-- Goal --
Repeat exactly the lines from the start of the material below up to and including the "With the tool" line. The answer is a numbered list with one line in each place and no blank lines.

-- Collected data --
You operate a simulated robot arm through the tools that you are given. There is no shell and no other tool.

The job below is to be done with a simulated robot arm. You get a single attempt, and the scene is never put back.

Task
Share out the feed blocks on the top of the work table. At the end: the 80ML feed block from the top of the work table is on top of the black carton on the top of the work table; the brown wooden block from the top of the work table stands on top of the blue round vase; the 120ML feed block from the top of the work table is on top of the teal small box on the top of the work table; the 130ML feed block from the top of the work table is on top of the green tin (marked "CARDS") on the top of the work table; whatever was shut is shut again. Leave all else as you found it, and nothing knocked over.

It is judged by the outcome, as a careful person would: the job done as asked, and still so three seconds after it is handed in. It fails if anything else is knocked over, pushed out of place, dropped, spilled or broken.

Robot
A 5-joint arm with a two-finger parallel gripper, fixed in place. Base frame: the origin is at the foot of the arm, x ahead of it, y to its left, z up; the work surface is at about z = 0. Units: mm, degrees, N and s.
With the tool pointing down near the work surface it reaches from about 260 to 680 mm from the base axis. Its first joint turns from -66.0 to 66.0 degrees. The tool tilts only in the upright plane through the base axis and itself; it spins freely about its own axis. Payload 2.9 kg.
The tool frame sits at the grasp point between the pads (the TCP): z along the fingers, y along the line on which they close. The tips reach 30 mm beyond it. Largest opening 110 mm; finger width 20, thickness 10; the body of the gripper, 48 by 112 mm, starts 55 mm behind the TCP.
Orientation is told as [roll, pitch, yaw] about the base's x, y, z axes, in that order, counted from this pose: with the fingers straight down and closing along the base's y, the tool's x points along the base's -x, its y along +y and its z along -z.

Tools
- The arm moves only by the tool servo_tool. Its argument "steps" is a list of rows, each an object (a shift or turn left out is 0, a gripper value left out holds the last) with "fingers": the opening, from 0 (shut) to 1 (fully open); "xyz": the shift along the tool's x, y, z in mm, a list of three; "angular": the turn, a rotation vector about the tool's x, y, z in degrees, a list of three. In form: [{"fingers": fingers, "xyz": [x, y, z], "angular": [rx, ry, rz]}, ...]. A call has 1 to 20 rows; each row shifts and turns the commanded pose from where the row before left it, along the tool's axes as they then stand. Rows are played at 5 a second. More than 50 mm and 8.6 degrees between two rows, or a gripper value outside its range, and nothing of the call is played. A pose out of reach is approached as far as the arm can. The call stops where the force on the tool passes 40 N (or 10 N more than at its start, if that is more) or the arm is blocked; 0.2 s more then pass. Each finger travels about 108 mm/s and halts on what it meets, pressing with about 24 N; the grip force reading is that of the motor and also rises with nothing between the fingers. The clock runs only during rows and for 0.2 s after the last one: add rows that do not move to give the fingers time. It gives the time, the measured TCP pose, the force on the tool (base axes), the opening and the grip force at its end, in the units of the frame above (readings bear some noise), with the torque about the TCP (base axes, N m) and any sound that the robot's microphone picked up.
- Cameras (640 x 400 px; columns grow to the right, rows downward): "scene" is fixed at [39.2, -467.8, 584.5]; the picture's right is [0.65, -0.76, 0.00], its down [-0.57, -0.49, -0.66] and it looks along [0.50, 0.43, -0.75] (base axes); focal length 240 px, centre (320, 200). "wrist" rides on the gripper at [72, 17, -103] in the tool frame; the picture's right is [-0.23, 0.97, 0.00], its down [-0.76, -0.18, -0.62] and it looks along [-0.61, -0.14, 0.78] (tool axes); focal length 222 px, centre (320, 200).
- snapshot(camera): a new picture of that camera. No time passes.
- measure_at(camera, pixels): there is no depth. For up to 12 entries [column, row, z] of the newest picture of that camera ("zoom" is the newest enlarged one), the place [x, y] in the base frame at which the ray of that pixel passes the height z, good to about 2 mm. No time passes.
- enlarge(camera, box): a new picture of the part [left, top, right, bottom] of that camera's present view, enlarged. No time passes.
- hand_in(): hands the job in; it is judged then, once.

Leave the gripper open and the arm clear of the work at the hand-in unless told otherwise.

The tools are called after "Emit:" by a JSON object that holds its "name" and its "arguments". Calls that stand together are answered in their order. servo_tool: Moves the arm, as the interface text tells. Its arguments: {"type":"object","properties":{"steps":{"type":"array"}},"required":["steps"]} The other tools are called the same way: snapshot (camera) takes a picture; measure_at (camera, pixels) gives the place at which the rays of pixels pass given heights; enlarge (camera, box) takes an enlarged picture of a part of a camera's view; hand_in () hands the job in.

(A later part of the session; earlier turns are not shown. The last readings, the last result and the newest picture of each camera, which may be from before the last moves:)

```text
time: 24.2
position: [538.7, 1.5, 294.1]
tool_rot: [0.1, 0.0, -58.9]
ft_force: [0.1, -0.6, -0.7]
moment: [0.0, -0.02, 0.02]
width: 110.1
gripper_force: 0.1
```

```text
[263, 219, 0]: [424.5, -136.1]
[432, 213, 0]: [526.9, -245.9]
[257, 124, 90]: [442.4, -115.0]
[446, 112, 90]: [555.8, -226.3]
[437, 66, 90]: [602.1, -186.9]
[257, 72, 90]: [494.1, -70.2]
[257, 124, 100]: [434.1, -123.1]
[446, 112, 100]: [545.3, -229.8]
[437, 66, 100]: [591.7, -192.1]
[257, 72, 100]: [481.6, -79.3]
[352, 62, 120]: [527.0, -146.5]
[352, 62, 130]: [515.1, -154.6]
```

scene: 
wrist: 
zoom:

-- Final result --
1. You operate a simulated robot arm through the tools that you are given. There is no shell and no other tool.
2. The job below is to be done with a simulated robot arm. You get a single attempt, and the scene is never put back.
3. Task
4. Share out the feed blocks on the top of the work table. At the end: the 80ML feed block from the top of the work table is on top of the black carton on the top of the work table; the brown wooden block from the top of the work table stands on top of the blue round vase; the 120ML feed block from the top of the work table is on top of the teal small box on the top of the work table; the 130ML feed block from the top of the work table is on top of the green tin (marked "CARDS") on the top of the work table; whatever was shut is shut again. Leave all else as you found it, and nothing knocked over.
5. It is judged by the outcome, as a careful person would: the job done as asked, and still so three seconds after it is handed in. It fails if anything else is knocked over, pushed out of place, dropped, spilled or broken.
6. Robot
7. A 5-joint arm with a two-finger parallel gripper, fixed in place. Base frame: the origin is at the foot of the arm, x ahead of it, y to its left, z up; the work surface is at about z = 0. Units: mm, degrees, N and s.
8. With the tool pointing down near the work surface it reaches from about 260 to 680 mm from the base axis. Its first joint turns from -66.0 to 66.0 degrees. The tool tilts only in the upright plane through the base axis and itself; it spins freely about its own axis. Payload 2.9 kg.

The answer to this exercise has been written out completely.